Louis Blanchette (11 July 1739August 1793) was a French Canadian explorer and likely fur trader in North America in the 18th century. He explored areas of what is now Missouri, and is notable as the founder of the city of St. Charles on the Missouri River in 1769.
According to Hopewell's Legends of the Missouri and Mississippi (1874):
In the year 1765, a French Canadian, called Blanchette Chasseur, animated by that love of adventure which characterizes all who have lived a roving and restless life, ascended the Missouri, with a few followers, for the purpose of forming a settlement in the then remote wilderness.
He was one of those who encountered perils and endured privations, not from necessity, but from choice; for he had been born to affluence, and had every indulgence consistent with wealth and station, but from a boy had spurned, with Spartan prejudice, every effeminate trait, and had accomplished himself in every hardy and manly exercise. When he had attained his majority, he sailed for America, then the El Dorado of all the visionary, roving and restless spirits of the age.
According to Hopewell's account, Blanchette met another Frenchman (Bernard Guillet) in 1765 at the future site of St. Charles. Blanchette, determined to settle there, asked if Guillet, who had become the chief of a Dakota band, had chosen a name for it.
"I called the place 'Les Petites Côtes' " replied Bernard, "from the sides of the hills that you see."
"By that name shall it be called," said Blanchette Chasseur, "for it is the echo of nature -- beautiful from its simplicity."
Hopewell's account is suspect on several details. For one, he appears to have conflated Blanchette's trade as a hunter (chasseur in French) with a surname.

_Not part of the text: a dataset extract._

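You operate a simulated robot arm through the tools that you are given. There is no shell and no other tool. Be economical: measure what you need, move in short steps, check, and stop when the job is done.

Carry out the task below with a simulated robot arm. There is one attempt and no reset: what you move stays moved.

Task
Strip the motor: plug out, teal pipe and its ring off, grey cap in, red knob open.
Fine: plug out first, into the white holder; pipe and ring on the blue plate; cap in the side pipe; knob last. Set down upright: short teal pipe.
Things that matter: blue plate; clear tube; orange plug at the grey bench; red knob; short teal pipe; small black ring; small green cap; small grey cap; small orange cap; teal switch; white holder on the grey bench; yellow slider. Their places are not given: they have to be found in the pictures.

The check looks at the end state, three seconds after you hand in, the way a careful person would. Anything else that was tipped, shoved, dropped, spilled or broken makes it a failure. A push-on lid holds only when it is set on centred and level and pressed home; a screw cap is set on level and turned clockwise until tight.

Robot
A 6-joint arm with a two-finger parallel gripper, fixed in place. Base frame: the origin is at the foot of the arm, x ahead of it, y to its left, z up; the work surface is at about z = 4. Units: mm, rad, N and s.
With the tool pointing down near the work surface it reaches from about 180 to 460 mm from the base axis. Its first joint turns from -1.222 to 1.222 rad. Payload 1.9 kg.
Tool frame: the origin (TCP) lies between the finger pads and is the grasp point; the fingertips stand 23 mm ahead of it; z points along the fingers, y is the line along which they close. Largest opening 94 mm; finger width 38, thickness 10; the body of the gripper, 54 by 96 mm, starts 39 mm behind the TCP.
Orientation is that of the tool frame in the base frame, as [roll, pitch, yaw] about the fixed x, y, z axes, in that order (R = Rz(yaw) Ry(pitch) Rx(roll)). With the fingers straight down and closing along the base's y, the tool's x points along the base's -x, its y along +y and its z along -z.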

Blanchette settled there in 1769 under the authority of the Spanish governor of Upper Louisiana, and served as its civil and military leader until his death in 1793.[1] During this time perhaps only a couple dozen buildings were built. Although the settlement was under Spanish jurisdiction, the settlers themselves remained primarily French nationals. He is buried in St. Charles Borromeo cemetery, St. Charles, Missouri.